In this paper, we propose a compact, high extinction ratio, and low loss PBS based on an asymmetric directional coupler on LNOI platform. ${\mathrm{Si}}_3{\mathrm{N}}_4$ nanowires are deposited on LN waveguides to significantly change birefringence. By properly designing ${\mathrm{Si}}_3{\mathrm{N}}_4$ nanowires and grooved LN WGS, TE polarization meets the phase matching condition. However, TM polarization has an obvious phase mismatch, and the coupling is fully suppressed. We design a PBS with a length of 46 μm (including S-bend). Simulations show that the PBS has an ultra-high extinction ratio (ER) of ${\mathrm{TE}}_0$ and ${\mathrm{TM}}_0$ (larger than 40 dB and 50 dB, respectively).
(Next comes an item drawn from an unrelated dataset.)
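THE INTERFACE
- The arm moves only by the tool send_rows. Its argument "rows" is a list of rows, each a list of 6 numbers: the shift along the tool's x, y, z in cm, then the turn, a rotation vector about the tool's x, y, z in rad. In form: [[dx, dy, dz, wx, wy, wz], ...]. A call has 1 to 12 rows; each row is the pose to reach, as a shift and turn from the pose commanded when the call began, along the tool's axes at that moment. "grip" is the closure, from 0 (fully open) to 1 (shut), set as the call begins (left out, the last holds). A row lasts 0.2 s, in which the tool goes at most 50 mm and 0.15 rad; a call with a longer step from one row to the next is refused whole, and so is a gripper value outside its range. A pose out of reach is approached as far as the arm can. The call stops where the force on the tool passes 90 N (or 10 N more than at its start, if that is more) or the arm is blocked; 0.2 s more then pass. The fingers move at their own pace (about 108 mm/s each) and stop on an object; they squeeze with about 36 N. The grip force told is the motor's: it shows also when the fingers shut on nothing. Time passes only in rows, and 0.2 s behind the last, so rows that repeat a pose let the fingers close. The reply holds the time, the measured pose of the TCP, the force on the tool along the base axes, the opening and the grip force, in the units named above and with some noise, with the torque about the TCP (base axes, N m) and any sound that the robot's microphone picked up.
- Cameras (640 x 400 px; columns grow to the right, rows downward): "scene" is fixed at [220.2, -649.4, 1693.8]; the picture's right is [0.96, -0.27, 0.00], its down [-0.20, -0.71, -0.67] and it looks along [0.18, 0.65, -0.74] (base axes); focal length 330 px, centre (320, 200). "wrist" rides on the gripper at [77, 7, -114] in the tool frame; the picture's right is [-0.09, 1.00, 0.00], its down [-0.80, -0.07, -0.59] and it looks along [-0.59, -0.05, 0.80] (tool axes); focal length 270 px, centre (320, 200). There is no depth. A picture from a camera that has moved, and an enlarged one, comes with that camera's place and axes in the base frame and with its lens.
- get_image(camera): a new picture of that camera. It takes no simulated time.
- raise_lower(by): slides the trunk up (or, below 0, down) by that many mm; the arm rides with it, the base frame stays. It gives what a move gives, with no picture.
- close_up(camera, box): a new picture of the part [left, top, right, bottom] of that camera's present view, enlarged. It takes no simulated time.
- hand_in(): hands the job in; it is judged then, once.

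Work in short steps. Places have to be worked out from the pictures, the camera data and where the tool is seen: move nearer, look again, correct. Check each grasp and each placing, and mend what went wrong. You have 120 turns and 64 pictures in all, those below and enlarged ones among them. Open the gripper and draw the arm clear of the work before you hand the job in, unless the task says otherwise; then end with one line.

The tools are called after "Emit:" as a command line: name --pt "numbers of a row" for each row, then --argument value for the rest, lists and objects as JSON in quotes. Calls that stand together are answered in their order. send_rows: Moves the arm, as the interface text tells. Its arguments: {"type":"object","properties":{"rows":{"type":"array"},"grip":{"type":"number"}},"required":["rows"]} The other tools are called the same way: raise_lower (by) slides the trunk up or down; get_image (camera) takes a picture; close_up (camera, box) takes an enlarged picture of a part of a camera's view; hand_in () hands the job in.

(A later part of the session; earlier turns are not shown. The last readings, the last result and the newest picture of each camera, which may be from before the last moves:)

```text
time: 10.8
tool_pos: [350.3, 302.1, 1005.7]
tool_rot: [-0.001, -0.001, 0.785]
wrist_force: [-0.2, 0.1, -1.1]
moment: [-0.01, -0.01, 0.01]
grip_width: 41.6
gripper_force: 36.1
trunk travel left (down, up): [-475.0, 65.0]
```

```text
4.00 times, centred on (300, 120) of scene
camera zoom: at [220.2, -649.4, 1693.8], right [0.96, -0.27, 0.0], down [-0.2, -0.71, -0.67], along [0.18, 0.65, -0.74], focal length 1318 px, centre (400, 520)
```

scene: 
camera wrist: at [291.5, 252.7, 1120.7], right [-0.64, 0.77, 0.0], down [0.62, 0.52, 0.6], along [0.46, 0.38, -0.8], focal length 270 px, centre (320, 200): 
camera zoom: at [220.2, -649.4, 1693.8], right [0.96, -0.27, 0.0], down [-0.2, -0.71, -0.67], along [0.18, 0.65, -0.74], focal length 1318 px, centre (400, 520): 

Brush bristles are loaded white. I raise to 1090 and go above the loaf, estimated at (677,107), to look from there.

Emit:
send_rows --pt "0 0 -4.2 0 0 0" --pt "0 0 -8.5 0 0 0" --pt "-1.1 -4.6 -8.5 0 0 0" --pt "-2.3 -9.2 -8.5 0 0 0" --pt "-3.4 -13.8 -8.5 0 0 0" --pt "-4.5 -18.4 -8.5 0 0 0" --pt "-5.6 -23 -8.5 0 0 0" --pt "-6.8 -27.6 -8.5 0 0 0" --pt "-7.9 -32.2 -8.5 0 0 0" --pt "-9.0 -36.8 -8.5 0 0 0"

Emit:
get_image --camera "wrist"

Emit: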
Simulation shows that PBS has the broadband performance of keeping ERs > 10 dB in the 100 nm wavelength range. In addition, PBS shows ultra-low IL (<0.05 dB) and maintains ILs < 0.4 dB in the 100 nm wavelength range. This device has good manufacturing error tolerance. We believe that our work paves the way for the integrated polarization control system on the LNOI platform.